= THE TASK =
Every line of the data must be copied exactly.

— begin DATA —

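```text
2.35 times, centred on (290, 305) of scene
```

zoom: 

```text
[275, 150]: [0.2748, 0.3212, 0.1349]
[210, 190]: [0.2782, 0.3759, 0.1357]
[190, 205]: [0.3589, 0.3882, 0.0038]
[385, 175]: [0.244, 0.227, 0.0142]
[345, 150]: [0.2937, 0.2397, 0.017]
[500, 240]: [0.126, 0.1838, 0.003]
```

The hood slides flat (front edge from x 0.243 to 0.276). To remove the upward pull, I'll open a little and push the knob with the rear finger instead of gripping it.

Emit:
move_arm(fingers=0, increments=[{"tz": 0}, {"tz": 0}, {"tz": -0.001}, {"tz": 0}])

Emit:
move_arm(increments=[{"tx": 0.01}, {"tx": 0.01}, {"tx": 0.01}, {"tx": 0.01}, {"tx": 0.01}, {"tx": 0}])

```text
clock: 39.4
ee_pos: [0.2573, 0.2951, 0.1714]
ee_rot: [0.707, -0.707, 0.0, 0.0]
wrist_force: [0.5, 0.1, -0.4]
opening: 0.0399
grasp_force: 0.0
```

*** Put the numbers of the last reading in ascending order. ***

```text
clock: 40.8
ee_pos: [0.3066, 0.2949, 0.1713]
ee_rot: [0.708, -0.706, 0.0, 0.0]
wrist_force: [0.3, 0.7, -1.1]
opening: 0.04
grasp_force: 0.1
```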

— end DATA —

= SOLUTION TO THIS PROBLEM =
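```text
2.35 times, centred on (290, 305) of scene
```

zoom: 

```text
[275, 150]: [0.2748, 0.3212, 0.1349]
[210, 190]: [0.2782, 0.3759, 0.1357]
[190, 205]: [0.3589, 0.3882, 0.0038]
[385, 175]: [0.244, 0.227, 0.0142]
[345, 150]: [0.2937, 0.2397, 0.017]
[500, 240]: [0.126, 0.1838, 0.003]
```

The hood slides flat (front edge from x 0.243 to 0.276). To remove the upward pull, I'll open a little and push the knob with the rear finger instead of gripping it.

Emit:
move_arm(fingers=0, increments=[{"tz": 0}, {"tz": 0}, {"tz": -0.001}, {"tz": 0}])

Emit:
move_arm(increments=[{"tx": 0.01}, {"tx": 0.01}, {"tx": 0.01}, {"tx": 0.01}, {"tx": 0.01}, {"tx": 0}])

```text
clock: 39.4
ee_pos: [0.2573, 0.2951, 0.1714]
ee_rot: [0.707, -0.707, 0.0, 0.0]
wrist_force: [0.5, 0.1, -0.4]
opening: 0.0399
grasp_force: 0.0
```

*** Put the numbers of the last reading in ascending order. ***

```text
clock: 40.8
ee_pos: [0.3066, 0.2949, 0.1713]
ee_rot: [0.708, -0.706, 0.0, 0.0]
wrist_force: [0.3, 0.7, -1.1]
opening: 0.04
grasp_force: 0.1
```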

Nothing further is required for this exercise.